DOMINGO DE PENTECOSTES
Y DE LA SANTISIMA TRINIDAD
(31 mayo 2015)
(Dt 4, 32-34. 39-40; Sal 32; Rom 8, 14-17; Mt 28, 16-20
Este domingo, como culminación de la
celebración de los misterios pascuales,
celebramos la solemnidad de Pentecostes y de la Santísima Trinidad. Es día de profesar la fe en el Dios revelado.

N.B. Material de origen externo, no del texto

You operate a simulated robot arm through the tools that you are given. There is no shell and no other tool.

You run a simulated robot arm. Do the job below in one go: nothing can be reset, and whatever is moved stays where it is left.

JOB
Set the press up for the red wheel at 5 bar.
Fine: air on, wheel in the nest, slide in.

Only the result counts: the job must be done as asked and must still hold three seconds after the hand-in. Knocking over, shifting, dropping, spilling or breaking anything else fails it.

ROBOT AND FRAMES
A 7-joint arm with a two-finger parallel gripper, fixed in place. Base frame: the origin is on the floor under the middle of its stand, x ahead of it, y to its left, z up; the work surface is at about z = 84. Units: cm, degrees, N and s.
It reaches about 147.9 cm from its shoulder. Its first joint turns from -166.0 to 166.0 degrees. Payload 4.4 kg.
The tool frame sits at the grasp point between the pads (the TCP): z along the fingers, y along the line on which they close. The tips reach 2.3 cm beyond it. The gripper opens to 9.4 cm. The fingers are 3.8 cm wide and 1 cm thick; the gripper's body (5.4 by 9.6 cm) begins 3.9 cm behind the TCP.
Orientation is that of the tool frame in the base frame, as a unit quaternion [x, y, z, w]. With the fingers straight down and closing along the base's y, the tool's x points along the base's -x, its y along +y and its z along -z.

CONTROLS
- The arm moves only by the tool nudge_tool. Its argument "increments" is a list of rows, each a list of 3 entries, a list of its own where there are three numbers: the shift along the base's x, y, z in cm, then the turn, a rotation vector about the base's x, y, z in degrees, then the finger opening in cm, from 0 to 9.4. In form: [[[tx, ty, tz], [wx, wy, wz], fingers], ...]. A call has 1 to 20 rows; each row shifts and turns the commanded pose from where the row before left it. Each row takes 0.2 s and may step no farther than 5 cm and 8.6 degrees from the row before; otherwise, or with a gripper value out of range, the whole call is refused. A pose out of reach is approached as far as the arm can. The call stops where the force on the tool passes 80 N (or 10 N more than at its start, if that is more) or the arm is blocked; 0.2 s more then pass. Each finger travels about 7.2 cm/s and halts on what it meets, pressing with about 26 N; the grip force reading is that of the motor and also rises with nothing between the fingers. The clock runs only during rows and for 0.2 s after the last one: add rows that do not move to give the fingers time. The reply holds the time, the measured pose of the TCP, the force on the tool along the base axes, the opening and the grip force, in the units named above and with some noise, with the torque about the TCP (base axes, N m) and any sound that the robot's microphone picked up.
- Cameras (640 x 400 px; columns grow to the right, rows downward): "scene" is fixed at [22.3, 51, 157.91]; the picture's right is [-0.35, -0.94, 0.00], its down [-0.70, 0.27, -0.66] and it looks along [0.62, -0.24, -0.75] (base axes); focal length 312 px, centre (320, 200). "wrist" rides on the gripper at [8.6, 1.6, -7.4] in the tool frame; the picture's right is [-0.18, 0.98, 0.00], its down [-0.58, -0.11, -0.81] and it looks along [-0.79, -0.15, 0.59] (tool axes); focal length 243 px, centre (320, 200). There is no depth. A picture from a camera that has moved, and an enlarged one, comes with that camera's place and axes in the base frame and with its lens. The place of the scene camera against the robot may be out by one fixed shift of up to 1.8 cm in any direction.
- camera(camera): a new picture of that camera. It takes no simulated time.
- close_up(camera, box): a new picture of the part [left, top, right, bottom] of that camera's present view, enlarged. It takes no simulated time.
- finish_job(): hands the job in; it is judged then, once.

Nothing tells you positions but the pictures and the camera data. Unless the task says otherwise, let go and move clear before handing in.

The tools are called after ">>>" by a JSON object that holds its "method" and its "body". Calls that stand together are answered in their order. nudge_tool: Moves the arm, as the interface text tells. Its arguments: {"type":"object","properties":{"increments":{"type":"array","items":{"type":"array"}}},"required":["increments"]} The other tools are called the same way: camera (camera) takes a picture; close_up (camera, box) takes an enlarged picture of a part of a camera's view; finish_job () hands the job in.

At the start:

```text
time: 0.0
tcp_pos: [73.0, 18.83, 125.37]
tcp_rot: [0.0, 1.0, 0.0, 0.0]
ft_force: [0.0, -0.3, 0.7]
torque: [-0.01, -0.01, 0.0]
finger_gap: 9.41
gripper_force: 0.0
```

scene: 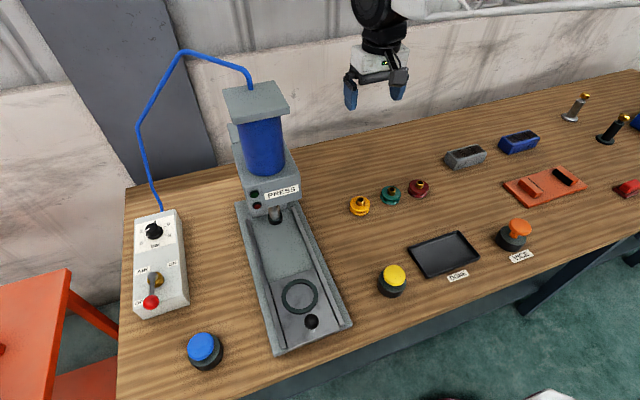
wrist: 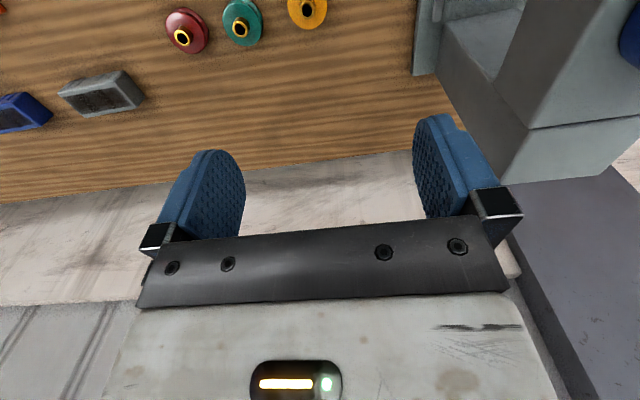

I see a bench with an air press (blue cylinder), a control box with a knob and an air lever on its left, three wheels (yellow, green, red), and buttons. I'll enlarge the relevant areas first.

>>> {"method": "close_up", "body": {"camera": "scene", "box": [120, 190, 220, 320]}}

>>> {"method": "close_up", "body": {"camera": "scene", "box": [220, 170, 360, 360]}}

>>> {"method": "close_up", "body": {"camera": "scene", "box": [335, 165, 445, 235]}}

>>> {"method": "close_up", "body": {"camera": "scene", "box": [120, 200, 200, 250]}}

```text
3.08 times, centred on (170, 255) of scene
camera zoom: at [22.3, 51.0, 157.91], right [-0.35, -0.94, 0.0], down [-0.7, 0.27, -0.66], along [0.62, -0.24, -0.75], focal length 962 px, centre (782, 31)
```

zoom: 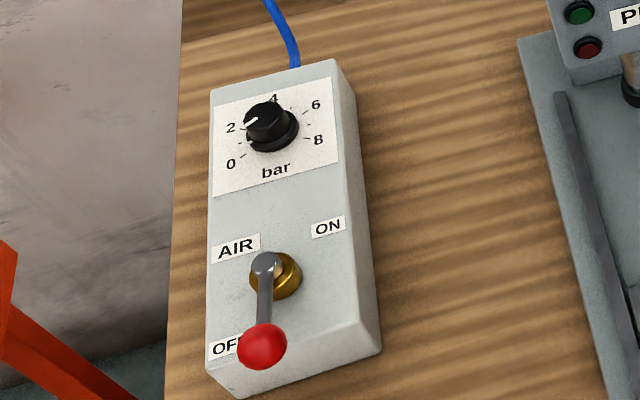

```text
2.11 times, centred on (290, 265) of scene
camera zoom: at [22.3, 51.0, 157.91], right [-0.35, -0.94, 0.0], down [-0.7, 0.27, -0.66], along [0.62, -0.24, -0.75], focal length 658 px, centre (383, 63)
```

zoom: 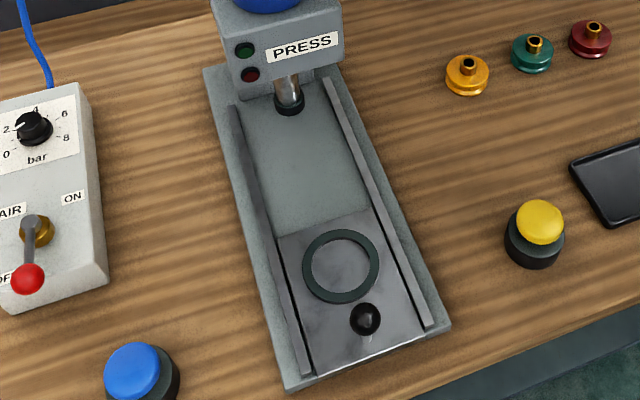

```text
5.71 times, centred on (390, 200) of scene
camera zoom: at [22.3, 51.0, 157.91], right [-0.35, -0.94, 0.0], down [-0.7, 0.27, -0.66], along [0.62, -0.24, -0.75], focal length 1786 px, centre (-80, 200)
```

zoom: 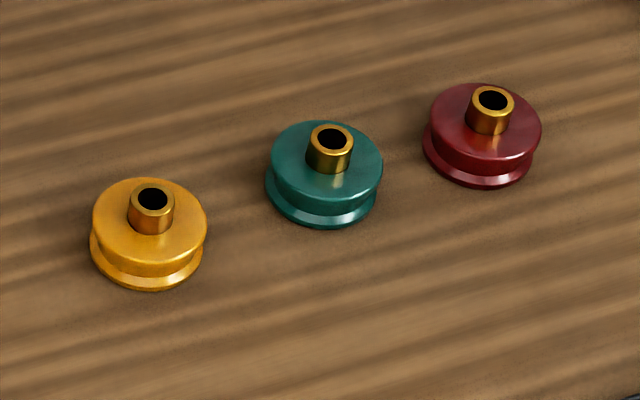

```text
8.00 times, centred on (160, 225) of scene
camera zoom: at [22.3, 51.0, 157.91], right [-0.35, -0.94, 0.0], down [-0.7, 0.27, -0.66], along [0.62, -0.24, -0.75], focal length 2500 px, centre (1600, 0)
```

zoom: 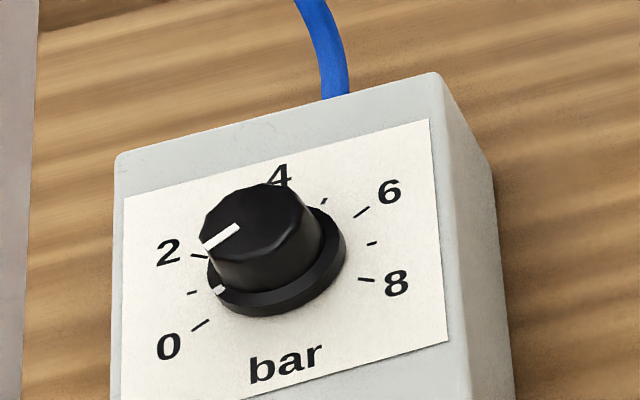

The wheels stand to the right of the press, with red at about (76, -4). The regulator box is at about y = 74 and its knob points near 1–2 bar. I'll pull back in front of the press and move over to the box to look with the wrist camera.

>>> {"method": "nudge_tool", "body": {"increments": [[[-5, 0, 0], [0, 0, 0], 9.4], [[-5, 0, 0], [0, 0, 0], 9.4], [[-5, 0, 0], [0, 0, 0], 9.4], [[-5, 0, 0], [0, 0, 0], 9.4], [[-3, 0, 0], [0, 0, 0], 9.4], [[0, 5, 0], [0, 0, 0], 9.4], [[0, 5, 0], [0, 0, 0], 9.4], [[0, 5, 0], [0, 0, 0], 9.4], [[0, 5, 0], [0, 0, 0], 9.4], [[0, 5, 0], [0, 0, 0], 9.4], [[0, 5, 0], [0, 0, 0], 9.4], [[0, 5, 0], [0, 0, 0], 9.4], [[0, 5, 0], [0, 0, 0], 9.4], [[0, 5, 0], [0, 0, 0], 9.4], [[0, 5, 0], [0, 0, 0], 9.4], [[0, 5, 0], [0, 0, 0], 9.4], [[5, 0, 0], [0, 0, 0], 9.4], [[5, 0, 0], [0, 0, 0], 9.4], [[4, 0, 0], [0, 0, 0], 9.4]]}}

“Reconoce, pues, hoy y medita en tu
corazón, que el Señor es el único Dios, allá arriba en el cielo, y aquí abajo
en la tierra; no hay otro” (Dt 4,39).
No creemos en un Dios
lejano, abstracto, proyección de nuestra necesidad religiosa. Hemos recibido el
Espíritu, que nos relaciona con un Dios personal, entrañable, amigo, hermano. “Ese Espíritu y nuestro espíritu dan un testimonio
concorde: que somos hijos de Dios; y, si somos hijos, también herederos;
herederos de Dios y coherederos con Cristo” (Rom 8,17).
El
privilegio de la fe nos debe suscitar el movimiento difusivo de anunciar la
verdad revelada: que el hombre ha sido creado por Dios, redimido por
Jesucristo, y sostenido y acompañado por el Espíritu. No estamos solos, Dios
nos habita; Jesús permanece con nosotros; su Espíritu se convierte en nuestro
acompañante interior. Es de justicia anunciar con alegría el Evangelio, la Buena Nueva. Jesús
nos envía: “Id y haced discípulos de todos los pueblos, bautizándolos en el
nombre del Padre y del Hijo y del Espíritu Santo; y enseñándoles a guardar todo
lo que os he mandado” (Mt
28, 19).
Este
día coincide con el 31 de mayo, con la certeza del amor de Dios, que nos
inunda de alegría, porque no hay dimensión humana que no esté invitada a una
relación trascendente y amorosa, pues el Creador, por los méritos de
Jesucristo, nos ha hecho hijos y amigos suyos, hermanos y templos sagrados. Contemplando
a la Madre de
Dios coronada de gloria, sabemos que en ella se nos anticipa nuestro propio
destino.
Quizá, ante la
sublimidad del misterio divino, tan solo tenemos la experiencia de la fe, de
creer sin sentir, de creer sin ver, fiados de la Palabra , y consolados con
el testimonio de los santos.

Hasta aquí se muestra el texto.